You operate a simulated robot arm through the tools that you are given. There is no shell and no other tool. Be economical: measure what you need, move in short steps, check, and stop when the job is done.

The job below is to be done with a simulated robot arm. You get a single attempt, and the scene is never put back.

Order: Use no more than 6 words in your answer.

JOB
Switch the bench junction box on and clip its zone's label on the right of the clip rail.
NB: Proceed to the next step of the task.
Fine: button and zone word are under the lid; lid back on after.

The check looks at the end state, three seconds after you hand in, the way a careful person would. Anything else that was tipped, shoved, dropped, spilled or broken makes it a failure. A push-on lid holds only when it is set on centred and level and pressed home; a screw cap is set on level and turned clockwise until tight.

------------

DOCUMENT SEGMENT
From: David Z. Maze <dmaze@donut.mit.edu>
Newsgroups: comp.sys.hp48
Subject: Re: 48gx and Ram Cards
Date: 15 Dec 1996 14:27:26 GMT
Organization: Massachvsetts Institvte of Technology

Robert McIntyre <rjmcinty@eos.ncsu.edu> wrote:
>         Why do some programs not work from a covered port?  (eg. Jazz, Java, 
> et al)  What is it that makes them not work, and will this be addressed in 
> upcoming releases?  My main reason for getting a ram card is the fact that my 
> user memory is so full of school stuff, UFL, Java, and soon Jazz, that I 
> barely have room to breathe.  So, I was HOPING to offload some of the libs 
> into port memory, and run them from there.  Any comments?

Everything in the HP runs in SysRPL, except for the parts in assembly.
Things like the stack are written entirely in SysRPL.  The problem is that
the HP's Saturn processor can only address one meganybble of memory.  In
the HP-48SX, the lower half of this consisted of the built-in ROM and the
32K internal memory; the upper half took two 128K RAM cards, so you could
execute programs from any port without a problem.

In the GX, though, the internal ROM fills up all of the lower 256K of "real"
memory (and then some...more on this later).  The next 128K consist of the
built-in memory, and the last 256K are Port 1.

      S/SX Memory Structure          G/GX Memory Structure
 00000 +----------------+             +----------------+ 0K
       |                |             |                |
       |    Built-in    |             |    Built-in    |
       |      ROM       |             |      ROM       |
       |                |             |                |
       |                |             |                |
       |                |             |                |
 70000 +----------------+ <- Built-in |                |
 80000 +----------------+     RAM     +----------------+ 256K
       |                |             |                |
       |     Port 1     |             |  Built-in RAM  |
       |                |             |                |
 C0000 +----------------+             +----------------+ 384K
       |                |             |                |
       |     Port 2     |             |     Port 1     |
       |                |             |                |
 FFFFF +----------------+             +----------------+ 512K

Okay, you say, where does port 2 go on the GX, then?  After all, it does have
two card slots.  This is where the "covered port" concept comes in.  Let's
say you try to execute a library object from Port 2 (3, 4, ...31).  The GX
ROM goes through the following steps:

-- Turn off port 1.

------------

WHAT YOU WILL DO
1) Repeat the document segment word for word.
2) Give back, word for word, each line from the one containing "The job below" down to the one containing "Switch the bench", including those two lines.

RESULTS OF THE TASKS
1)
From: David Z. Maze <dmaze@donut.mit.edu>
Newsgroups: comp.sys.hp48
Subject: Re: 48gx and Ram Cards
Date: 15 Dec 1996 14:27:26 GMT
Organization: Massachvsetts Institvte of Technology

Robert McIntyre <rjmcinty@eos.ncsu.edu> wrote:
>         Why do some programs not work from a covered port?  (eg. Jazz, Java, 
> et al)  What is it that makes them not work, and will this be addressed in 
> upcoming releases?  My main reason for getting a ram card is the fact that my 
> user memory is so full of school stuff, UFL, Java, and soon Jazz, that I 
> barely have room to breathe.  So, I was HOPING to offload some of the libs 
> into port memory, and run them from there.  Any comments?

Everything in the HP runs in SysRPL, except for the parts in assembly.
Things like the stack are written entirely in SysRPL.  The problem is that
the HP's Saturn processor can only address one meganybble of memory.  In
the HP-48SX, the lower half of this consisted of the built-in ROM and the
32K internal memory; the upper half took two 128K RAM cards, so you could
execute programs from any port without a problem.

In the GX, though, the internal ROM fills up all of the lower 256K of "real"
memory (and then some...more on this later).  The next 128K consist of the
built-in memory, and the last 256K are Port 1.

      S/SX Memory Structure          G/GX Memory Structure
 00000 +----------------+             +----------------+ 0K
       |                |             |                |
       |    Built-in    |             |    Built-in    |
       |      ROM       |             |      ROM       |
       |                |             |                |
       |                |             |                |
       |                |             |                |
 70000 +----------------+ <- Built-in |                |
 80000 +----------------+     RAM     +----------------+ 256K
       |                |             |                |
       |     Port 1     |             |  Built-in RAM  |
       |                |             |                |
 C0000 +----------------+             +----------------+ 384K
       |                |             |                |
       |     Port 2     |             |     Port 1     |
       |                |             |                |
 FFFFF +----------------+             +----------------+ 512K

Okay, you say, where does port 2 go on the GX, then?  After all, it does have
two card slots.  This is where the "covered port" concept comes in.  Let's
say you try to execute a library object from Port 2 (3, 4, ...31).  The GX
ROM goes through the following steps:

-- Turn off port 1.

2)
The job below is to be done with a simulated robot arm. You get a single attempt, and the scene is never put back.

Order: Use no more than 6 words in your answer.

JOB
Switch the bench junction box on and clip its zone's label on the right of the clip rail.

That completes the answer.